ソニー「着るエアコン」 効果や持続時間に物足りなさ
今回の目利き 吉村永氏
「着るエアコン」と話題になったソニーの小さなデバイス。折り畳み式携帯電話をひと回り小さくしたようなサイズで、体に装着すると涼しさを感じられる。仕組みはパソコンのCPU(中央演算処理装置)クーラーと同じ。体につける部分は名刺の半分ほどのサイズのシリコン。熱伝導率の高いこの部分に伝わった熱を熱交換デバイスであるペルチェ素子で移動し、小さな内蔵ファンで外に放出する。

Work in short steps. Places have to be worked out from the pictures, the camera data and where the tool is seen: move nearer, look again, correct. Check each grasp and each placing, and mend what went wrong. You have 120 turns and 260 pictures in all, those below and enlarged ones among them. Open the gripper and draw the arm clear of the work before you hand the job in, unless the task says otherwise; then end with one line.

本体操作部には押しボタンがひとつあるだけ。細かな設定はブルートゥースでスマホに接続し、専用アプリで行う。電源は内蔵リチウムイオンバッテリーで、持続時間は約2時間半。安全のため、連続使用時は30分で一旦、電源が切れるようになっている。1万3千円。
実際に試した。手に持って冷たくしたいところに当てて使うのもいいが、専用の別売インナーTシャツ(ベージュと白の2色・3サイズ。各1980円)を用意すれば、常時装着が可能になる。これは東レインターナショナルの開発によるもので、吸汗性の高い素材でできている。去年あたりから首掛け式のファンなどが普及し、酷暑の対策方法として認知度も高まってきた。それに比べて本製品は気温がセ氏40度に近い日の屋外でも確かに冷たさを感じさせてくれたのだが、あまりにも冷却部分が小さいために、「うちわなどを追加してもっと広い範囲を冷やしたい」と感じる場面が多かった。
逆に、クールビズ前提で冷房設定温度が高めのオフィスなどで暑さを感じたとき、通勤電車の中などでは周囲に目立たずに涼しさを得られて便利。とはいえバッテリーの持続時間が短く、せめて半日ほどは気にせず使えるようになればと感じた。
ヒーターとして寒くなっても使える。携帯カイロに比べて、電池持続時間が短いのが残念だが、こまめに温かさをコントロールしやすいのは魅力。ウエアラブルにこだわったのはいいが、効果も使用時間も物足りない。バッテリーやファンを強化したハンディータイプも欲しい。